■ Problem to work on ■
Copy out the complete listing, word for word.

(begin)

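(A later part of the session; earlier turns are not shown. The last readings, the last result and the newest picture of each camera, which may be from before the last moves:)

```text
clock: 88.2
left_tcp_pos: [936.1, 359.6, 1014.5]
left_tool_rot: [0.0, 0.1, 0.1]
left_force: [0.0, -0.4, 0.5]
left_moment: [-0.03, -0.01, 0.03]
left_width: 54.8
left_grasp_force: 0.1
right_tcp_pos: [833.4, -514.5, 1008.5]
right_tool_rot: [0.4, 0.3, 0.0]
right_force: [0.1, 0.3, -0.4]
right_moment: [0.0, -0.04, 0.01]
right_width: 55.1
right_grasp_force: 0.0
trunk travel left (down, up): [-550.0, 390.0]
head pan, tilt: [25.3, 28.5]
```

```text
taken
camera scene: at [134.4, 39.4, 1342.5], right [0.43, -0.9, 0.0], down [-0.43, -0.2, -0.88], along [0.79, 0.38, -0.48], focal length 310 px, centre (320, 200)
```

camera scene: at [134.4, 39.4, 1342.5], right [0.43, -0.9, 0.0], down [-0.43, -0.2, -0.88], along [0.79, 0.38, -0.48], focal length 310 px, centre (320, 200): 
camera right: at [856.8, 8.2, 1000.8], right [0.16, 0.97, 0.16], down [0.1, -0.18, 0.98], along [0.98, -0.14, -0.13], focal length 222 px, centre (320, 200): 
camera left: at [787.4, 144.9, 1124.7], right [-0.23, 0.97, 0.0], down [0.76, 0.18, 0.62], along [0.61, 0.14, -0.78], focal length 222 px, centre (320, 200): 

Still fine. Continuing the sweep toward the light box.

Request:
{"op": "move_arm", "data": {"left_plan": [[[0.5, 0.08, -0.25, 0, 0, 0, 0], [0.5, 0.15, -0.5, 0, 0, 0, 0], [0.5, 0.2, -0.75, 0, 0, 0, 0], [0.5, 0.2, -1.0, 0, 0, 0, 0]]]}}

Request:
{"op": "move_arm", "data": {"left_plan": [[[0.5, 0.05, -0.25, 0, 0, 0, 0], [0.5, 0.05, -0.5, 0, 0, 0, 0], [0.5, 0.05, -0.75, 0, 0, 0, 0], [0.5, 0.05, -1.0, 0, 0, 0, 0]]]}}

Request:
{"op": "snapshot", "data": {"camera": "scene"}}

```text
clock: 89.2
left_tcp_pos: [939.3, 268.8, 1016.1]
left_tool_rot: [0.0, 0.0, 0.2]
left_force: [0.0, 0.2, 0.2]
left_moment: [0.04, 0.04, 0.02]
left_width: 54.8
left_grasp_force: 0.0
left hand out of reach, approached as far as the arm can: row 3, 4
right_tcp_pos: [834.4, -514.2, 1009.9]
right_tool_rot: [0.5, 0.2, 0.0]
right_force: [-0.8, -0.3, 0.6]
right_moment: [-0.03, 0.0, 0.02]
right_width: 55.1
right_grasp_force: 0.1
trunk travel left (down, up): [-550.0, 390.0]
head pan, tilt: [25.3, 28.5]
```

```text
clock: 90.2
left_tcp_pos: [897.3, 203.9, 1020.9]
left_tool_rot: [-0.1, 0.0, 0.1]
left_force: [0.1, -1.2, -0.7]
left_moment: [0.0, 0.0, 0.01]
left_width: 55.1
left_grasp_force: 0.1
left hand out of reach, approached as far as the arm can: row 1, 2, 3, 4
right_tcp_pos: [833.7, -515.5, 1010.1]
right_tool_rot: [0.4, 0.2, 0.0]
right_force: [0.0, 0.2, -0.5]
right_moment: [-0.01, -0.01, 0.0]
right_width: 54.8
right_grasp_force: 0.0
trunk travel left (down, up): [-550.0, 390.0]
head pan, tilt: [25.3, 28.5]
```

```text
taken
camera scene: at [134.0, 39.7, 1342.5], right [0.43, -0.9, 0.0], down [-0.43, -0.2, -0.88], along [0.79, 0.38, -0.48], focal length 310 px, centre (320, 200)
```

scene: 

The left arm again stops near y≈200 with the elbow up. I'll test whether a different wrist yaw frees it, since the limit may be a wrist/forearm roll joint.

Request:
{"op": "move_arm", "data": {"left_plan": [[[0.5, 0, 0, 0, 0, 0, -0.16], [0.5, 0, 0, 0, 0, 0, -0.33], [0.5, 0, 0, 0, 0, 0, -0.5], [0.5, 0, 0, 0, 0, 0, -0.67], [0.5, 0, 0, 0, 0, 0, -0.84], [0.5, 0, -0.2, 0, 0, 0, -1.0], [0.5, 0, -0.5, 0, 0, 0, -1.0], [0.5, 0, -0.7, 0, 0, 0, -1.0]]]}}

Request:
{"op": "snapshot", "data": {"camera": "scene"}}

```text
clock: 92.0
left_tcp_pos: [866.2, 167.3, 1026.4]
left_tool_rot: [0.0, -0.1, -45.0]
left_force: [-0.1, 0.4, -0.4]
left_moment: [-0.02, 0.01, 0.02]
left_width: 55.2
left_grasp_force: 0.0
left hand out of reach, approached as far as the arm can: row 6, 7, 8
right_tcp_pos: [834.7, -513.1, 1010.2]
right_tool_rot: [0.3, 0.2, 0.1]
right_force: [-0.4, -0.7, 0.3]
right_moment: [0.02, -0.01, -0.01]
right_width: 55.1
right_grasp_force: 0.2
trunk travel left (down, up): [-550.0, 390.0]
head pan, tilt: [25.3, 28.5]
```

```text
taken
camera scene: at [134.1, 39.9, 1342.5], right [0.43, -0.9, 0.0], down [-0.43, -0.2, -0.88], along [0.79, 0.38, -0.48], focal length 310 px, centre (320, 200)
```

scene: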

(end)

■ Output below ■
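(A later part of the session; earlier turns are not shown. The last readings, the last result and the newest picture of each camera, which may be from before the last moves:)

```text
clock: 88.2
left_tcp_pos: [936.1, 359.6, 1014.5]
left_tool_rot: [0.0, 0.1, 0.1]
left_force: [0.0, -0.4, 0.5]
left_moment: [-0.03, -0.01, 0.03]
left_width: 54.8
left_grasp_force: 0.1
right_tcp_pos: [833.4, -514.5, 1008.5]
right_tool_rot: [0.4, 0.3, 0.0]
right_force: [0.1, 0.3, -0.4]
right_moment: [0.0, -0.04, 0.01]
right_width: 55.1
right_grasp_force: 0.0
trunk travel left (down, up): [-550.0, 390.0]
head pan, tilt: [25.3, 28.5]
```

```text
taken
camera scene: at [134.4, 39.4, 1342.5], right [0.43, -0.9, 0.0], down [-0.43, -0.2, -0.88], along [0.79, 0.38, -0.48], focal length 310 px, centre (320, 200)
```

camera scene: at [134.4, 39.4, 1342.5], right [0.43, -0.9, 0.0], down [-0.43, -0.2, -0.88], along [0.79, 0.38, -0.48], focal length 310 px, centre (320, 200): 
camera right: at [856.8, 8.2, 1000.8], right [0.16, 0.97, 0.16], down [0.1, -0.18, 0.98], along [0.98, -0.14, -0.13], focal length 222 px, centre (320, 200): 
camera left: at [787.4, 144.9, 1124.7], right [-0.23, 0.97, 0.0], down [0.76, 0.18, 0.62], along [0.61, 0.14, -0.78], focal length 222 px, centre (320, 200): 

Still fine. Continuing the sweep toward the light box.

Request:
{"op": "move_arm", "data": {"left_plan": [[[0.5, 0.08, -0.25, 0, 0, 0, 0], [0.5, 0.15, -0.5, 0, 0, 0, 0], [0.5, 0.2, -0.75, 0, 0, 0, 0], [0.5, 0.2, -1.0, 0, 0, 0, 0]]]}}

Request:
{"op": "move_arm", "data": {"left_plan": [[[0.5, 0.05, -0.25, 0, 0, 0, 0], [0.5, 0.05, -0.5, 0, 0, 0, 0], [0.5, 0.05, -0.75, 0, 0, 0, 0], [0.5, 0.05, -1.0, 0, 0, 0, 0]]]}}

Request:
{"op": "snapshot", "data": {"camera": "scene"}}

```text
clock: 89.2
left_tcp_pos: [939.3, 268.8, 1016.1]
left_tool_rot: [0.0, 0.0, 0.2]
left_force: [0.0, 0.2, 0.2]
left_moment: [0.04, 0.04, 0.02]
left_width: 54.8
left_grasp_force: 0.0
left hand out of reach, approached as far as the arm can: row 3, 4
right_tcp_pos: [834.4, -514.2, 1009.9]
right_tool_rot: [0.5, 0.2, 0.0]
right_force: [-0.8, -0.3, 0.6]
right_moment: [-0.03, 0.0, 0.02]
right_width: 55.1
right_grasp_force: 0.1
trunk travel left (down, up): [-550.0, 390.0]
head pan, tilt: [25.3, 28.5]
```

```text
clock: 90.2
left_tcp_pos: [897.3, 203.9, 1020.9]
left_tool_rot: [-0.1, 0.0, 0.1]
left_force: [0.1, -1.2, -0.7]
left_moment: [0.0, 0.0, 0.01]
left_width: 55.1
left_grasp_force: 0.1
left hand out of reach, approached as far as the arm can: row 1, 2, 3, 4
right_tcp_pos: [833.7, -515.5, 1010.1]
right_tool_rot: [0.4, 0.2, 0.0]
right_force: [0.0, 0.2, -0.5]
right_moment: [-0.01, -0.01, 0.0]
right_width: 54.8
right_grasp_force: 0.0
trunk travel left (down, up): [-550.0, 390.0]
head pan, tilt: [25.3, 28.5]
```

```text
taken
camera scene: at [134.0, 39.7, 1342.5], right [0.43, -0.9, 0.0], down [-0.43, -0.2, -0.88], along [0.79, 0.38, -0.48], focal length 310 px, centre (320, 200)
```

scene: 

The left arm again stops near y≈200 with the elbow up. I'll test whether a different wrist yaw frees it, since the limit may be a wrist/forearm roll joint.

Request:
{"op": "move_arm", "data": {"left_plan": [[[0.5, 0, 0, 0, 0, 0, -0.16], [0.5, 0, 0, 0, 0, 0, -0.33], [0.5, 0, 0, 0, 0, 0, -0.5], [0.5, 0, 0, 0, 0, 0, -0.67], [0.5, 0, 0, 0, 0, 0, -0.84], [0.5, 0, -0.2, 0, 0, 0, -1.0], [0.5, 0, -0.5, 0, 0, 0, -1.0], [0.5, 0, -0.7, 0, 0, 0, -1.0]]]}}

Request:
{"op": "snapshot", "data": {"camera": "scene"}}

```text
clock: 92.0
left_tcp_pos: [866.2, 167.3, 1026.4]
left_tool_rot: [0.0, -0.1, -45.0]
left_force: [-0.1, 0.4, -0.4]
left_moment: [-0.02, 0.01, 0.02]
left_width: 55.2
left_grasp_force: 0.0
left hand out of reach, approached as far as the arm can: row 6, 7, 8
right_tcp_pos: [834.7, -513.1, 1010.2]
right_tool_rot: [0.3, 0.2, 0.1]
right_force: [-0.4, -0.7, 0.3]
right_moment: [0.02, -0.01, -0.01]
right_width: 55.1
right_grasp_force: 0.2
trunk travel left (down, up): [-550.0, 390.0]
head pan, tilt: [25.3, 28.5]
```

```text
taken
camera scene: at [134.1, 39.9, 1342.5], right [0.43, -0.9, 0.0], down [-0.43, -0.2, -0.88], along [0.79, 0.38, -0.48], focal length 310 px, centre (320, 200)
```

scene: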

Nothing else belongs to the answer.